Klarinet Archive - Posting 000179.txt from 2006/04

From: Wayne Thompson <wthompson222@-----.net>
Subj: Re: [kl] Business aspects of music performance & education
Date: Tue, 18 Apr 2006 01:21:50 -0400

Warren wrote,
"I find it perplexing that in a "post-nuclear
apocalypse world", those who have written warmly thus
far regarding the value of "music and dancing", seem
to have no idea of what that hell would be like.
Imagine no food, no clean water, dead bodies
everywhere, and you think we will need "thinking,
music, and dance skills"? In addition, you're
assuming you will be alive!
Never assume. Cheers!"

Cheers, indeed, Warren! Allow me to imagine the world
we evolved to be in. Not the very uncomfortable
transitional world we'll really be in for a while if
this 'civilization' we're in comes to the worst.

Dee wrote,
"However, music is still not a basic skill but a
secondary skill. In a society of hunter/gatherers,
the basic skills are hunting, foraging, and gardening.
If we wind up in a post apocalyptic world, you'd
better polish those skills first."

Yes, I understand what you mean. But I don't think
music is really secondary. What I was getting at, is
what people really are and what they teach their
children. Assuming that the people we're talking
about are not impoverished, the children in a
hunting-gathering society would learn to forage and
hunt, and they'd learn to socialize, too. If they're
not starving, I think they'll be singing and dancing
in the evenings. I think music and dance is a primary
human attribute along with talking and toolmaking and
catching rabbits.

Maybe this is a long way from what we need to teach in
schools. Do we teach the current specific toolmaking
skills needed for today's jobs? Or do we teach
broader humanizing traits that will help everyone
retain the culture we have? I don't have a clear
answer to that, but I think that question bears on
what you all have been discussing.
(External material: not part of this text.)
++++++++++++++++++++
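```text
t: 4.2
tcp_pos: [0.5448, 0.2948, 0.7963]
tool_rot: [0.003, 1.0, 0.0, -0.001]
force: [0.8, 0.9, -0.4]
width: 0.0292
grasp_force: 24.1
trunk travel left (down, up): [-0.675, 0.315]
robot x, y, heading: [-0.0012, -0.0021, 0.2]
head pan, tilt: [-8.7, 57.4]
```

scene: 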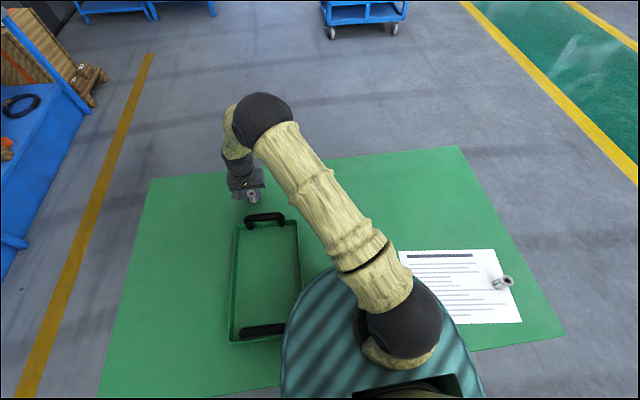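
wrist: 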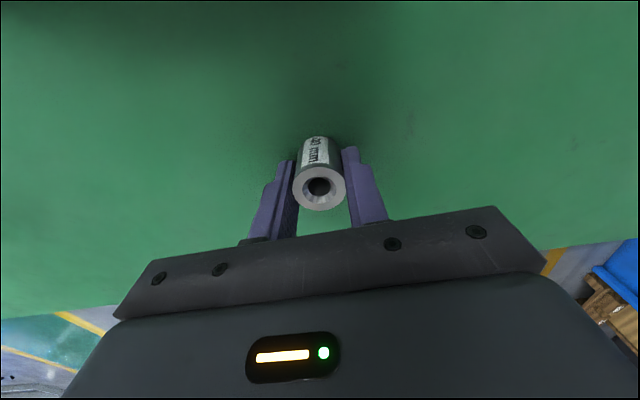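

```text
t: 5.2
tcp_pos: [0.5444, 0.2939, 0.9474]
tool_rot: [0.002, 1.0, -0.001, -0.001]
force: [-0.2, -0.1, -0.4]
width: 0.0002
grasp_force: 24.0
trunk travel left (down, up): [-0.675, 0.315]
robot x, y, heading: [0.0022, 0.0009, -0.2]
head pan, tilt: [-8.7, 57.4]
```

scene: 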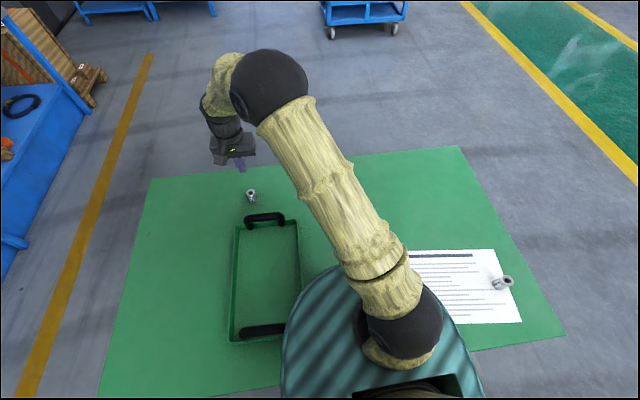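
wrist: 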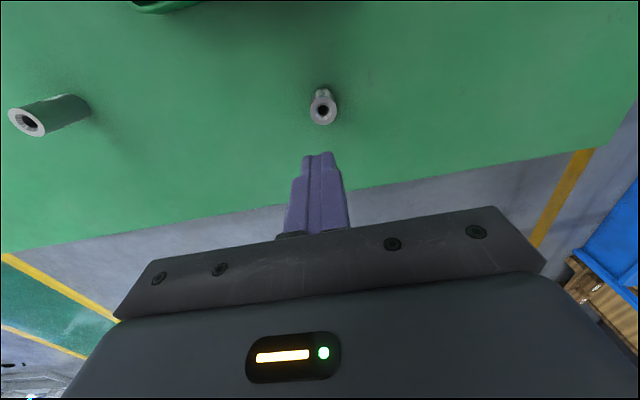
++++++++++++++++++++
Do we bear down
and teach writing and math only, or do we attempt to
teach culture and art, too?

Of course you have all been discussing this current US
program "No Child Left Behind" and whether it is doing
effectively what it purports to be doing.

My strong opinion is that reading, writing, math, art,
music, physical education, shop classes, and even
basic 'good ethics' do all belong in the schools.
It's a giant problem to do all that well. So I dream
of educational reforms that have bigger goals than
NCLB. I do believe that humanizing and civilizing our
children belongs not only in families and religious
communities, but in the public schools, too.